Christian: What you are trying to do sounds complicated; a far easier and straightforward solution would be to just accept any kind of input and check later, i.e. when you read data back from the dialog. At that time you can throw an error message if the input cannot be interpreted as a double, or just set it to a default value.

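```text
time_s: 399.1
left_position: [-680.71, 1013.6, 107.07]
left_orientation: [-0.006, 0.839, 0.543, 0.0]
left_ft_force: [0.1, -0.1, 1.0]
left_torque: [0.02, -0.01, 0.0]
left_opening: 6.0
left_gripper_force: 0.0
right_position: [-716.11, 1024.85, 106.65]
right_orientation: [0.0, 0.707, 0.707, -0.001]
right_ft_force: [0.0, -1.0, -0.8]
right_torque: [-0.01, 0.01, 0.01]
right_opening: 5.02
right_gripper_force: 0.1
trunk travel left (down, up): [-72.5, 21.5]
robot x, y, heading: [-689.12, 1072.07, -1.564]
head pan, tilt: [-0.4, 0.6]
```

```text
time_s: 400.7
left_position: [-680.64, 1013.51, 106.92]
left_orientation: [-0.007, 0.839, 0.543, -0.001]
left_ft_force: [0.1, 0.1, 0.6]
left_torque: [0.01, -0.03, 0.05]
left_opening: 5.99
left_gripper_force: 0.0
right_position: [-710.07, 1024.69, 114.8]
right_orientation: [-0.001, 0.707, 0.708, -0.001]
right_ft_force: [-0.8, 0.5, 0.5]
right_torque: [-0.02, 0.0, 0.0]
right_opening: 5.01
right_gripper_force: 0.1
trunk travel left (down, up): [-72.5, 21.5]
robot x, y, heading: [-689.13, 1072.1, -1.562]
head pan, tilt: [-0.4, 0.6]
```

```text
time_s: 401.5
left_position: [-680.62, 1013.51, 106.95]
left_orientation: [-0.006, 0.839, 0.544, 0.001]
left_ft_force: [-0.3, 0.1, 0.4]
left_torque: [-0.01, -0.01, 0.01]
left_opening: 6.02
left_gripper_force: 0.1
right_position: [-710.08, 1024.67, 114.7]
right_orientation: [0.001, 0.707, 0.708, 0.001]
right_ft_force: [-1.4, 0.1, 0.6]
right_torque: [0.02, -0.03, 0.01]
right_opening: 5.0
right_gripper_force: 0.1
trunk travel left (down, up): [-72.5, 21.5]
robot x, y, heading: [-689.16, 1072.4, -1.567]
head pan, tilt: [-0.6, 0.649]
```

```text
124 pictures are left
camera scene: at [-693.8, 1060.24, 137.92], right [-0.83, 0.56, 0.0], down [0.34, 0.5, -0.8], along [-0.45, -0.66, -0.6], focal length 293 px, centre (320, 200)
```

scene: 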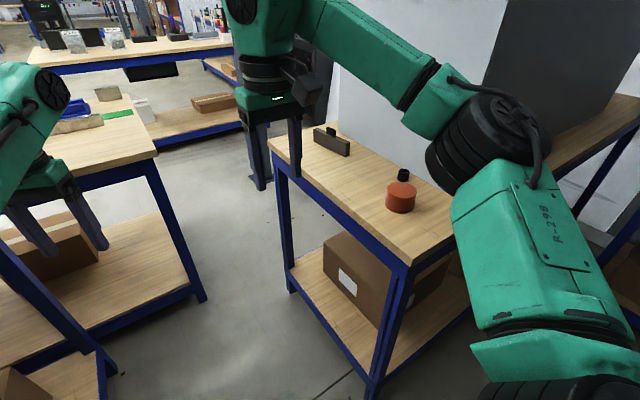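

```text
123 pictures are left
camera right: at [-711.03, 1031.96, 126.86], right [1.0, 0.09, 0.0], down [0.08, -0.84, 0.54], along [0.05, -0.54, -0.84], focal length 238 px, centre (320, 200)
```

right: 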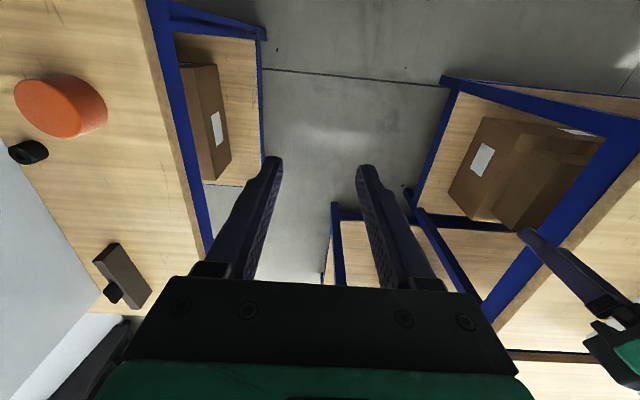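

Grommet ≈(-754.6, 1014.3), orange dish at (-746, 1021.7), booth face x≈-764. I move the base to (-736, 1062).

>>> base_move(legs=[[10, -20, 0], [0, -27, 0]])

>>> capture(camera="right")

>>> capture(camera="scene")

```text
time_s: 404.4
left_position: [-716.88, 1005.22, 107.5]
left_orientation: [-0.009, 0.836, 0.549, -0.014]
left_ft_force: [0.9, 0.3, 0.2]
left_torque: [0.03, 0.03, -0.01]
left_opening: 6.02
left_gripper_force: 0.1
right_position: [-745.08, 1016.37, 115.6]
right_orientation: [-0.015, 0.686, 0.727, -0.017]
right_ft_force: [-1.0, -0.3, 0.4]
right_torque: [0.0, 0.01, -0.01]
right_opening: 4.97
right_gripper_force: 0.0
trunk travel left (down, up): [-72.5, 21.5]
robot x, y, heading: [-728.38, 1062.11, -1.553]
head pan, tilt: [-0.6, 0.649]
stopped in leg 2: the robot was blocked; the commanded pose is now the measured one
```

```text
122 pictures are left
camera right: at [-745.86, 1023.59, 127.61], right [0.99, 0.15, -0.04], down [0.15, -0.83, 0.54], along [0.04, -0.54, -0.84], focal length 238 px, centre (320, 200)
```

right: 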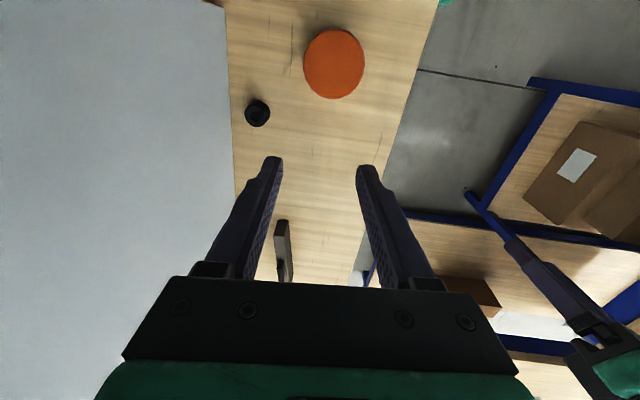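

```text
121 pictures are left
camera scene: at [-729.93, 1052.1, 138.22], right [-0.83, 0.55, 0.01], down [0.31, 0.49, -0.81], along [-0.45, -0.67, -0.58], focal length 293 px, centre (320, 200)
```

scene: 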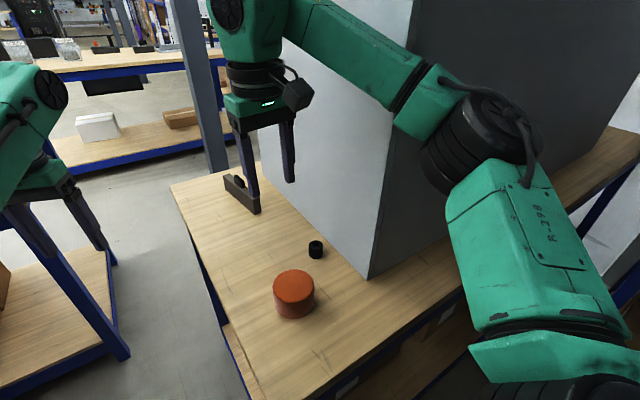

I once wrote a custom edit box dialog procedure, because I also needed that "numbers only" input behaviour:
| 1 | // customized edit box, allowing only floating point numbers to be typed |
| 2 | int d_fedit_proc(int msg, DIALOG *obj, int c) |
| 3 | { |
| 4 | char low = (char)c; |
| 5 | char high = (char)((int)(c >> 8)); |
| 6 | int ret; |
| 7 | |
| 8 | // catch invalid character input for floating point |
| 9 | if((msg==MSG_CHAR)||(msg==MSG_UCHAR)) |
| 10 | { |
| 11 | if((obj->d2>0)&&(low==45)) // disallow -(ascii 45) anywhere but at pos 0 |
| 12 | return D_O_K; |
| 13 | |
| 14 | // disallow anything BUT 0-9,-,. (ascii[48,57],45,46) |
| 15 | // and ESC,ENTER,BACKSPACE(ascii 27,13,8) |
| 16 | // and DEL,LEFT,RIGHT |
| 17 | if(((low<48)||(low>57))&&(low!=45)&&(low!=46) |
| 18 | &&(low!=27)&&(low!=13)&&(low!=8) |
| 19 | &&(high!=KEY_DEL)&&(high!=KEY_LEFT)&&(high!=KEY_RIGHT) |
| 20 | &&(high!=KEY_ENTER)) |
| 21 | return D_O_K; |
| 22 | } |
| 23 | |
| 24 | // make use of standard edit proc to handle everything else |
| 25 | ret = d_edit_proc(msg,obj,c); |
| 26 | |
| 27 | return ret; |
| 28 | } |
I now have modified it to (hopefully, as this is untested) replace ',' with '.' on input. The idea I based this on was to check in the custom proc, if the input was ',' and then send it as '.' to the default edit proc, by changing the c parameter of the message:
| 1 | // customized edit box, allowing only floating point numbers to be typed |
| 2 | int d_fedit_proc(int msg, DIALOG *obj, int c) |
| 3 | { |
| 4 | char low = (char)c; |
| 5 | char high = (char)((int)(c >> 8)); |
| 6 | int ret; |
| 7 | |
| 8 | // catch invalid character input for floating point |
| 9 | if((msg==MSG_CHAR)||(msg==MSG_UCHAR)) |
| 10 | { |
| 11 | if((obj->d2>0)&&(low==45)) // disallow -(ascii 45) anywhere but at pos 0 |
| 12 | return D_O_K; |
| 13 | |
| 14 | // disallow anything BUT 0-9,-,.,',' (ascii[48,57],45,46,44) |
| 15 | // and ESC,ENTER,BACKSPACE(ascii 27,13,8) |
| 16 | // and DEL,LEFT,RIGHT |
| 17 | if(((low<48)||(low>57))&&(low!=45)&&(low!=46)&&(low!=44) |
| 18 | &&(low!=27)&&(low!=13)&&(low!=8) |
| 19 | &&(high!=KEY_DEL)&&(high!=KEY_LEFT)&&(high!=KEY_RIGHT) |
| 20 | &&(high!=KEY_ENTER)) |
| 21 | return D_O_K; |
| 22 | } |
| 23 | |
| 24 | // make use of standard edit proc to handle everything else |
| 25 | if((low==44)&&((msg==MSG_CHAR)||(msg==MSG_UCHAR))) // if ',' is the key |
| 26 | { |
| 27 | int modc = high; |
| 28 | modc = modc << 8; |
| 29 | modc += 46; // (ascii 46 is '.') |
| 30 | ret = d_edit_proc(msg,obj,modc); |
| 31 | } |
| 32 | else |
| 33 | ret = d_edit_proc(msg,obj,c); |
| 34 | |
| 35 | return ret; |
| 36 | } |
This still has a few issues though. First - is only allowed at the beginning, but actually this proc will happily let you enter two -- or even more, so you still need to parse the string to decide what input is valid, before passing the parameters on to the default d_edit_proc. Also this proc doesn't prevent entering multiple '.'s.
I still think it's a good idea though to modify the parameters, before passing them on to d_edit_proc to get the desired behaviour.